Well, I am honestly a bit worried about the fact that she comes from a low-income situation in Baltimore. Baltimore city scares me - true fact. I don't feel comfortable meeting her in her home, and I'm not sure I really want my cert births to be so full of baby daddy drama. Seriously. I'd love to help out with a struggling teen mom, but I'm not getting a good read on the situation here. When I called her house there was music blaring in the background and she didn't even really greet me, she was just like "can you call me on my cell phone?" So I did, and she was half asleep and I could only understand half of what she was mumbling into the phone, even though she insisted we could talk now instead of her calling me back.

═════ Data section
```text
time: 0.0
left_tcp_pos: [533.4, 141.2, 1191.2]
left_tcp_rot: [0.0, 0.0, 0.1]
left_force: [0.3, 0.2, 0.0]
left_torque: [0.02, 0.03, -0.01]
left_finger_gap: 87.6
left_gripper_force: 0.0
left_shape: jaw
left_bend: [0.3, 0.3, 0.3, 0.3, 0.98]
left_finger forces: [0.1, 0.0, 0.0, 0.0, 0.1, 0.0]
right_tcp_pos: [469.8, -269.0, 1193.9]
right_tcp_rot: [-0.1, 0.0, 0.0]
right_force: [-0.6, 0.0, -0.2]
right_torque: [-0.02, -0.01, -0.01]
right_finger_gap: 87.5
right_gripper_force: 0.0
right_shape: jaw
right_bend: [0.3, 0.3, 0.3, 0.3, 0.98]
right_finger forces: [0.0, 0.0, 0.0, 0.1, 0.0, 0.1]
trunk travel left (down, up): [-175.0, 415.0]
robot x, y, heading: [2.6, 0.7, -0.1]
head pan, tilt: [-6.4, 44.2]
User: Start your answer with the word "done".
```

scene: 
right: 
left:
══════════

It was a little bit odd for both of us, I think, her being so young and pregnant for the very first time, and me being a brand spanking new doula on her first potential client call. We talked for a long time, but like I said, I couldn't tell at all if she was interested in me or not. I told B that and she seemed to think that Shamilia was definitely interested, but she also pointed out that she's not going to have a lot of options. Both B and I told Shamilia that she should meet more than one doula and see who she likes best, so B is suggesting another doula apprentice, and I am really hoping she likes her better. How awful of me? I don't know.
My trainer from my workshop back in November told us that if we get a vibe or don't feel comfortable with a potential client then we should go with our gut and just decline. "I know myself very well, and I'm not the right doula for you." I'd be a little bit embarrassed to tell B that I'm nervous about Shamilia, though, when she so clearly would not be nervous about it at all.
Anyway, just had to express my worries!